Scan the material that follows. Copy every line containing the word "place".
━━━━━━━━━━━━━━━━━━━━━━━━━━━━━━
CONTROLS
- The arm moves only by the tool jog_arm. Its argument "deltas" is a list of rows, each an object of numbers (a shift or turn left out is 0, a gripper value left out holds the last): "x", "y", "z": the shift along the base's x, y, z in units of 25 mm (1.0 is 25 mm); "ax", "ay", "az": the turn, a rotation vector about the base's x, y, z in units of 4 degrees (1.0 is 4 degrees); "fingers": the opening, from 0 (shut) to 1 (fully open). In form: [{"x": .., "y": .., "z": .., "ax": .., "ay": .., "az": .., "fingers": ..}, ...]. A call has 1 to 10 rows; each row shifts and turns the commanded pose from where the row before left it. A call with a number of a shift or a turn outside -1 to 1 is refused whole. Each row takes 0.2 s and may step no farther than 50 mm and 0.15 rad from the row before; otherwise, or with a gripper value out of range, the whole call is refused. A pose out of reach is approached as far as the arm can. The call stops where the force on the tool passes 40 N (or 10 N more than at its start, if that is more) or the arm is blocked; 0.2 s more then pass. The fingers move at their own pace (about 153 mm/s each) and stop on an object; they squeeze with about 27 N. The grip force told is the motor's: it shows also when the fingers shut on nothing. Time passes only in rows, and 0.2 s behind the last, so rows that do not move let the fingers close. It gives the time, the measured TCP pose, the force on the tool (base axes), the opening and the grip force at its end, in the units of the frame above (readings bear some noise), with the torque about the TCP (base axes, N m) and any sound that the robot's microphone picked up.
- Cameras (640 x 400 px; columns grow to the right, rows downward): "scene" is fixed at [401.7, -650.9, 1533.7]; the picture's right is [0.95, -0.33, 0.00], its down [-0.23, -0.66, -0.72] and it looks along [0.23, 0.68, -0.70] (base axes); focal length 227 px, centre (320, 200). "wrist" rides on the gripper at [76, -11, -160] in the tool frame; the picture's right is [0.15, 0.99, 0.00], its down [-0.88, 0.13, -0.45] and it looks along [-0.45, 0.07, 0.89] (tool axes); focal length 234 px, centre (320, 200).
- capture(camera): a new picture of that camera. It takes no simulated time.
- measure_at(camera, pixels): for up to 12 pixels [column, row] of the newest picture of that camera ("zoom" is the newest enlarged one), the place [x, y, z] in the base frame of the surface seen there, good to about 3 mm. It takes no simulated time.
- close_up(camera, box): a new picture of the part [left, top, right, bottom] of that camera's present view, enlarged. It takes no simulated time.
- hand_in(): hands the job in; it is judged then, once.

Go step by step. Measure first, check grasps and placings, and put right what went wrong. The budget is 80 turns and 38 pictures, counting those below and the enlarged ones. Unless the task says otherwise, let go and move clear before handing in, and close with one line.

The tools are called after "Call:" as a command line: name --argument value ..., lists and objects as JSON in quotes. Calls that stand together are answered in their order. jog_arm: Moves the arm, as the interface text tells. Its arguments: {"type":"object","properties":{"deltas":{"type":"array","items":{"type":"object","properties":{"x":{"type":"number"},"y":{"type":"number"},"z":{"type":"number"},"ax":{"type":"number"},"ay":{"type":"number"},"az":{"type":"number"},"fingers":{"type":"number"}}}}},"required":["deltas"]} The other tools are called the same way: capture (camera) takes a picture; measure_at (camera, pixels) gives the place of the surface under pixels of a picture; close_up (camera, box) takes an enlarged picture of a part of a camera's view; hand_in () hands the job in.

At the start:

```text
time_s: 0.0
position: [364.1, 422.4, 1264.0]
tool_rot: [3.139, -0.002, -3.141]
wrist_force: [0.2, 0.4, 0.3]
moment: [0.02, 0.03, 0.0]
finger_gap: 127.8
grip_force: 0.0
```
━━━━━━━━━━━━━━━━━━━━━━━━━━━━━━
Complete response.
- measure_at(camera, pixels): for up to 12 pixels [column, row] of the newest picture of that camera ("zoom" is the newest enlarged one), the place [x, y, z] in the base frame of the surface seen there, good to about 3 mm. It takes no simulated time.
The tools are called after "Call:" as a command line: name --argument value ..., lists and objects as JSON in quotes. Calls that stand together are answered in their order. jog_arm: Moves the arm, as the interface text tells. Its arguments: {"type":"object","properties":{"deltas":{"type":"array","items":{"type":"object","properties":{"x":{"type":"number"},"y":{"type":"number"},"z":{"type":"number"},"ax":{"type":"number"},"ay":{"type":"number"},"az":{"type":"number"},"fingers":{"type":"number"}}}}},"required":["deltas"]} The other tools are called the same way: capture (camera) takes a picture; measure_at (camera, pixels) gives the place of the surface under pixels of a picture; close_up (camera, box) takes an enlarged picture of a part of a camera's view; hand_in () hands the job in.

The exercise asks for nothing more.